By accessing penal history through the mediator of individual memory authors can be seen to depict the cumulative dialogue between the English common law and its cultural representations across historical time. Offering legal readings of works by authors including Thomas Hardy, Charles Brockden Brown, Charles Dickens, Samuel Richardson, George MacDonald, Charles Kingsley, Alfred Tennyson, Charlotte Brontë, Robert Browning, Henry Fielding and Sir Walter Scott; this book explores this literary phenomenon and its legal significance during the eighteenth and nineteenth centuries. In doing so it argues that the importance of precedent in Anglo-American common law creates a unique discourse of historical legitimacy that shapes both the cultural and official conceptions of criminality itself during this period.
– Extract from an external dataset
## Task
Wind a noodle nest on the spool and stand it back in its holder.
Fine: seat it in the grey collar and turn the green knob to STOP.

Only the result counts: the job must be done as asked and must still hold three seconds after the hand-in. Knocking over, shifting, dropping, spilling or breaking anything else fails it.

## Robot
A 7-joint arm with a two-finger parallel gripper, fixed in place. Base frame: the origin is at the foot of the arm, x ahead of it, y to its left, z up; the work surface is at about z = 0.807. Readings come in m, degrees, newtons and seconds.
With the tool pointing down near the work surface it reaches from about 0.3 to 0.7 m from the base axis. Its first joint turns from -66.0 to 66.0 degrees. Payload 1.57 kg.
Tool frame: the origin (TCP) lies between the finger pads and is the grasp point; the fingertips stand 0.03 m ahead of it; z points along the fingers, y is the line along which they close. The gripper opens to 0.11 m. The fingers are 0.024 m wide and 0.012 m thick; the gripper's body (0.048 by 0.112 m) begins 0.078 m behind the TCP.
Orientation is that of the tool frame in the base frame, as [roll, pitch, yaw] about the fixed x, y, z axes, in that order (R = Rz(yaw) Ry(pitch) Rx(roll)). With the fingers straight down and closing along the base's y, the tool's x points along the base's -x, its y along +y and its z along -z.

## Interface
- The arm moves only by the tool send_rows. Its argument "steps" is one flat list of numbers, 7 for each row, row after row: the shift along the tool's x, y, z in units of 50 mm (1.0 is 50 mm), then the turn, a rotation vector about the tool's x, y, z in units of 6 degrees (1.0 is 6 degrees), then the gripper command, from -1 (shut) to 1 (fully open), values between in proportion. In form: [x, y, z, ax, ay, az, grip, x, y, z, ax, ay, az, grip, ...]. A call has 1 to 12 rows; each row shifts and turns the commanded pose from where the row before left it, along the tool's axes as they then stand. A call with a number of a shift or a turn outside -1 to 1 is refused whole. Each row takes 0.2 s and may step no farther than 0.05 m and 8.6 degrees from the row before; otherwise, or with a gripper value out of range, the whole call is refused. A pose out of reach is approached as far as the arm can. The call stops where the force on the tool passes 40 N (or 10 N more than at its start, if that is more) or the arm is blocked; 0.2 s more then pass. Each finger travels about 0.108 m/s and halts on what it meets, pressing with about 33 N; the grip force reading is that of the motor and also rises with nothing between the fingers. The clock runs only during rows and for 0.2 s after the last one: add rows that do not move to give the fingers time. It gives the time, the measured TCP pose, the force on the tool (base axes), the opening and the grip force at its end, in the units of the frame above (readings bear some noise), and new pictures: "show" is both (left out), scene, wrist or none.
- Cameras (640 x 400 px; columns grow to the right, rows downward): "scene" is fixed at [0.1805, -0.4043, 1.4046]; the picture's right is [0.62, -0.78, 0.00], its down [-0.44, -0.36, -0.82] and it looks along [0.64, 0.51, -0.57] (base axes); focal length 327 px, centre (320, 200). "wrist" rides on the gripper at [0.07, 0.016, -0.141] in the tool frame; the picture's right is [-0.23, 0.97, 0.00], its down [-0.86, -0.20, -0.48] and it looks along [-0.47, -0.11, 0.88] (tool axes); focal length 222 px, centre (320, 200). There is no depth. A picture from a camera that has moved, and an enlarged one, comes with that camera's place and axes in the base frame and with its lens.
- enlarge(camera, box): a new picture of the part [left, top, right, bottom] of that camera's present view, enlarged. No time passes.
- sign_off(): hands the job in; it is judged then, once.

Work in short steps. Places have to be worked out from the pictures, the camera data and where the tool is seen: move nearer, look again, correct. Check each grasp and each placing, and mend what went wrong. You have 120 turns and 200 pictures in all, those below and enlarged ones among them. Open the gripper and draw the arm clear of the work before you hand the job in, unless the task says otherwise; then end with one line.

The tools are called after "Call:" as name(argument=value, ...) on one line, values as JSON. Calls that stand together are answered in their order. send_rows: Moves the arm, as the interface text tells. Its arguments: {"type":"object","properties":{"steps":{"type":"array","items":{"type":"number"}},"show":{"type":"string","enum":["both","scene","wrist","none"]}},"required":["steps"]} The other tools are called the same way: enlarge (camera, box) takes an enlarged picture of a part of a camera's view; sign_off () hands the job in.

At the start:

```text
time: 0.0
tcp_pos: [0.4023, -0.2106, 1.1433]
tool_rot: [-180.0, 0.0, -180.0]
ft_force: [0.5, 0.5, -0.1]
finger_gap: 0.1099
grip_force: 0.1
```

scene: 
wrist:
Within a Foucauldian framework, the book illustrates how the cultural memory of crime and punishment contribute to the development of formal and informal penal institutions.
Key Features:
*Generates a new framework for analysing the relationship between individual and cultural narratives, literary texts, and the cumulative "truth" created by the common law
*Provides three case studies of adultery, child criminality, and rape testimony that demonstrate the impact of cultural narrative on legal development in the eighteenth and nineteenth centuries.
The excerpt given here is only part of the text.